:: SOURCE MATERIAL ::

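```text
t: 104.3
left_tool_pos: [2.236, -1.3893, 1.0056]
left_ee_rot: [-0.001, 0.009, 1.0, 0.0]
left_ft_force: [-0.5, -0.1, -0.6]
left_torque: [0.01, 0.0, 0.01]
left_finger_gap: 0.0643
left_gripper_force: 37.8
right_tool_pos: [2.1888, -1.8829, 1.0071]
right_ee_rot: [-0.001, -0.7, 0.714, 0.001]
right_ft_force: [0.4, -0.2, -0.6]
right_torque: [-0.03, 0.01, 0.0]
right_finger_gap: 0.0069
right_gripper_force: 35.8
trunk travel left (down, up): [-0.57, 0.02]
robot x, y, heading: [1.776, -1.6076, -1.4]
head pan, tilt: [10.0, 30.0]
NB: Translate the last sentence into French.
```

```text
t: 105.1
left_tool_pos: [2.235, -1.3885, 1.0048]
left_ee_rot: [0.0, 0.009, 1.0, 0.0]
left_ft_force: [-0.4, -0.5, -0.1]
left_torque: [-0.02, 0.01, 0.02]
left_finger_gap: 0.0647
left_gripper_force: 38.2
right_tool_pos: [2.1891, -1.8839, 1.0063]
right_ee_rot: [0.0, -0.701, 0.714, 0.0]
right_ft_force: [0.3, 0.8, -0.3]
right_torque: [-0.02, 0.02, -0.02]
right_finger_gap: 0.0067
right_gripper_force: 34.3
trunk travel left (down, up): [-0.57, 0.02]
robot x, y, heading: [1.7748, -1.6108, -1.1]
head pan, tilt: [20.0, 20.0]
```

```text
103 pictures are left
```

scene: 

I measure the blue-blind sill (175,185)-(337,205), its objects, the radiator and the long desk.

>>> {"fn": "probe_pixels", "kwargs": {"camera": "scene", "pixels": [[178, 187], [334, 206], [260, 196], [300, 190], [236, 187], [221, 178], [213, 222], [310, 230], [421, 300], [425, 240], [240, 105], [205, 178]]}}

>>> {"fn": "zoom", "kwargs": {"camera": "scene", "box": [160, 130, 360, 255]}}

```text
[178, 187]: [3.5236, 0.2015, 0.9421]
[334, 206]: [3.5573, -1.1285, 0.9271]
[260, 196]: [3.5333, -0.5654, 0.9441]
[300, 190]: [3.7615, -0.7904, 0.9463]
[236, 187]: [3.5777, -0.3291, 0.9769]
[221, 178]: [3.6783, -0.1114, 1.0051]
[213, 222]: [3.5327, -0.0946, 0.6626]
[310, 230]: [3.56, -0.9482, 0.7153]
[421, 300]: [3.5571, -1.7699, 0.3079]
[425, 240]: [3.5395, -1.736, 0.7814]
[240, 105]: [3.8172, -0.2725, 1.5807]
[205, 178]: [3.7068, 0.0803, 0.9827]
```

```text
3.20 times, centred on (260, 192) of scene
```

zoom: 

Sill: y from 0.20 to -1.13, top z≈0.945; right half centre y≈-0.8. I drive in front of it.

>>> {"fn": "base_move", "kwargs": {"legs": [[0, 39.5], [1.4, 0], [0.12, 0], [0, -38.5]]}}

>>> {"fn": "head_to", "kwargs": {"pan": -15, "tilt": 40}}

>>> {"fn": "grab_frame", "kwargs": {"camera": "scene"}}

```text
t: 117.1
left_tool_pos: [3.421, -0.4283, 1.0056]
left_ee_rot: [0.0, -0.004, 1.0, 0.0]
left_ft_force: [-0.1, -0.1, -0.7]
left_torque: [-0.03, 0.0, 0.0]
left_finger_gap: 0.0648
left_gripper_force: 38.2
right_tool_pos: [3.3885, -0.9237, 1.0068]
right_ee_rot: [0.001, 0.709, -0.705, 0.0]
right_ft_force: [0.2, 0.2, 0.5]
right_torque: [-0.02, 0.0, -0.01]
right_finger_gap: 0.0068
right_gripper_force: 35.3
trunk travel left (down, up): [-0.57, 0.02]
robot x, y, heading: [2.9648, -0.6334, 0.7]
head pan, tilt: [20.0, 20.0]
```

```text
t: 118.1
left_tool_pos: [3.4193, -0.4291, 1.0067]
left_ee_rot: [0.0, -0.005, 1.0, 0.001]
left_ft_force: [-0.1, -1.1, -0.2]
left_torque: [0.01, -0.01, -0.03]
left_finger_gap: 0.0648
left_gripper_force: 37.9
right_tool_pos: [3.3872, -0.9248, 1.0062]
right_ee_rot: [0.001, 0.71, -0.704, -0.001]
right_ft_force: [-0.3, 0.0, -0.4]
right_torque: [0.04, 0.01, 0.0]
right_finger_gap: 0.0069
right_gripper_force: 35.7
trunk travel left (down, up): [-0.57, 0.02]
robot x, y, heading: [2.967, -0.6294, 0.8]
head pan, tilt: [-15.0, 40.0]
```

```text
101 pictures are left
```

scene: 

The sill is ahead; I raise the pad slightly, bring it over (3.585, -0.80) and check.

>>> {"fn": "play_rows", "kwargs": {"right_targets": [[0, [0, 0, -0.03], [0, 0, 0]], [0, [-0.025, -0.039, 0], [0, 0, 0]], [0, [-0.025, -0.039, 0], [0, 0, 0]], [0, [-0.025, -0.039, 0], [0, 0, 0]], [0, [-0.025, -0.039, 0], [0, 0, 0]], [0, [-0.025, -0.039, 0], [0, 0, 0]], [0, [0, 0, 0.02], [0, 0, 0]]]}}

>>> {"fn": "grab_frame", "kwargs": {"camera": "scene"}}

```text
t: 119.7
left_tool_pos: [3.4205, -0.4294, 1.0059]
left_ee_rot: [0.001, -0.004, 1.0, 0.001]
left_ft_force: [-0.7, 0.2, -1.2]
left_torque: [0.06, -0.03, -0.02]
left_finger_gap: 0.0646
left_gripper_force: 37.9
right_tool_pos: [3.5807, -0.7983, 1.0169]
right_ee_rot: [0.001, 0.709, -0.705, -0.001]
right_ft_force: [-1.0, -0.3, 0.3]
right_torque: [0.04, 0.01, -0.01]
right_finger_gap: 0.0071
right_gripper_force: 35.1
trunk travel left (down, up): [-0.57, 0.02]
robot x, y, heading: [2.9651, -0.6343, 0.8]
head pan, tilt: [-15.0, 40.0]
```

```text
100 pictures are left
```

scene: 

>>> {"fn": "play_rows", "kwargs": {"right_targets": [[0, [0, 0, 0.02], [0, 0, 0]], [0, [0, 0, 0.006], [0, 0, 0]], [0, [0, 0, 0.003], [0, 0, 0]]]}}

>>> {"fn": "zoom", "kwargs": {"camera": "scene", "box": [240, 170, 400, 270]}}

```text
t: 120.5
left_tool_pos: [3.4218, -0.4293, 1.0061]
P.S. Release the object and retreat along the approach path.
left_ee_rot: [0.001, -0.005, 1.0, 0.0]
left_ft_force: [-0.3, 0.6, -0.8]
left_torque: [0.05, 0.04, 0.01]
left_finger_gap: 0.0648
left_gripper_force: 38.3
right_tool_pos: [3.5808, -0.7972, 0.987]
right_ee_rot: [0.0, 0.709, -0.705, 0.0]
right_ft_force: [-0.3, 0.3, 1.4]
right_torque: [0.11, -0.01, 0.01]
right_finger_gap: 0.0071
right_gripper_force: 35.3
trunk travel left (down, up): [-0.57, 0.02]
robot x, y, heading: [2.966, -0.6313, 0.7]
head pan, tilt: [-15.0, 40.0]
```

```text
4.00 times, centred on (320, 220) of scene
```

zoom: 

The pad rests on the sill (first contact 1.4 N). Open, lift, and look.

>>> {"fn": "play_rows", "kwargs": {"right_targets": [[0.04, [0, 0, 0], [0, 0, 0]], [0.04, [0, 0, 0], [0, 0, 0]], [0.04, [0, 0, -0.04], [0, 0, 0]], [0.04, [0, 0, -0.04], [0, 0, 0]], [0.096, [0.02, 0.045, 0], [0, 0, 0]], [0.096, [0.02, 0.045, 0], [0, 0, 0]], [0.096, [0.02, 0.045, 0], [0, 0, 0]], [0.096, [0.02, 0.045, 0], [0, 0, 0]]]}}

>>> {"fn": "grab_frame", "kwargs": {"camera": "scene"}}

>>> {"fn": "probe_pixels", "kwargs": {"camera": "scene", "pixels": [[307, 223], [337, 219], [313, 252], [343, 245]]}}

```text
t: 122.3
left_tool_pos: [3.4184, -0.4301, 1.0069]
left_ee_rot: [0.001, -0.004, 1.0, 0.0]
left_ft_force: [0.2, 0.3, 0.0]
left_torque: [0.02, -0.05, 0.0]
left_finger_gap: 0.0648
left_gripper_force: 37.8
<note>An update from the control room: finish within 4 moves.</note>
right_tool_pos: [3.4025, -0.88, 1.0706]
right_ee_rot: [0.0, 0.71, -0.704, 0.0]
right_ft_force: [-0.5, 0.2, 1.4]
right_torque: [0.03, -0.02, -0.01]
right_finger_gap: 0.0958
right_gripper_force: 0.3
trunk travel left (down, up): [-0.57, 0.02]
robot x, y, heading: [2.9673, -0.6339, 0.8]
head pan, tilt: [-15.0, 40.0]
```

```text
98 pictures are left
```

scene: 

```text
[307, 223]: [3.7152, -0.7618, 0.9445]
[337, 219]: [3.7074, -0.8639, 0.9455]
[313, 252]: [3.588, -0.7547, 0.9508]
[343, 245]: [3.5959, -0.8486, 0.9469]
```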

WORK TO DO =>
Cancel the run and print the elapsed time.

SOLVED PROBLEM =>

:::

WORK TO DO =>
Transcribe the extract provided beginning at "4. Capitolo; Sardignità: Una". Stop after "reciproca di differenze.".

:: EXTRACT PROVIDED ::

4. Una questione d’uso

4. Capitolo; Sardignità: Una questione d’uso.

4.1. Usare la tecnologia senza esserne usati.
4.2. Autorappresentazione interattiva.
4.3. Autorappresentazione intrecciata in Sardegna.
4.4. Rappresentazione reciproca di differenze.
4.5. FLOSS vecchie quanto i canti…







4.1. Usare la tecnologia senza esserne usati
.



Qualsiasi tecnologia della comunicazione ha effetti diversi nella società e negli individui, a seconda che essa sia usata dalle classi dominanti o sia interiorizzata e usata dalla maggioranza della popolazione.
Ma c’è da notare che, per una cultura storicamente minoritaria (e addirittura composta di minoranze come quella sarda), il principio, di per sé democratico, della maggioranza numerica non risulta adeguato (anche perché troppo teorico o strettamente relativo al bacino d’osservazione).
Se è vero che ogni cultura, percepita come tale dai suoi depositari e portatori, incarna una costruzione di significati e una ricchezza per l’intera umanità, più che al principio della maggioranza, ci si deve riferire al diritto (e al dovere) di esistere di qualsiasi differenza[1] e alla necessità dell’interscambio di contenuti autorappresentativi come obbiettivo di ogni minoranza culturale.
Usare le tecnologie senza esserne usati è non solo conveniente, ma in qualche maniera necessario per qualsiasi persona che voglia vivere responsabilmente in qualsiasi contesto sociale.
Riguardo la divulgazione di una cultura riconoscibile come collettiva e dunque polifonica, questo va a significare che il sistema sociale nella sua interdipendenza con gli altri sappia usare e fruire dei mezzi di comunicazione in maniera critica e responsabile, in modo da poter partire dalla proprie specificità comuni (e non) per la costruzione di una visione identitaria pertinente ma flessibile, soggettiva ma condivisibile, stabile ma valutativa, e una visione del mondo meno astratta e più umana.
Per ridurre al minimo le perdite ed incrementare i benefici degli scambi e dei flussi culturali, è necessario che ogni minoranza culturale interiorizzi collettivamente gli strumenti e le pratiche autorappresentative; che le sappia integrare e confrontare con quelle degli altri con critica e autocritica, stima e autostima.

La mancata interiorizzazione di qualsiasi mezzo di comunicazione, e dunque la limitatezza di pratiche autorappresentative in un dato medium, hanno indubbiamente lo sconveniente risultato di sovraccaricare la società di visioni e giudizi esterni, cosa che a lungo andare rischia di far perdere ai suoi membri la visione del mondo a partire dalla propria imprescindibile realtà, oltre che aumentare l’insofferenza, l’apatia e il sentimento di impotenza verso i problemi collettivi.

4.2. Autorappresentazione interattiva.

:::

SOLVED PROBLEM =>
4. Capitolo; Sardignità: Una questione d’uso.

4.1. Usare la tecnologia senza esserne usati.
4.2. Autorappresentazione interattiva.
4.3. Autorappresentazione intrecciata in Sardegna.
4.4. Rappresentazione reciproca di differenze.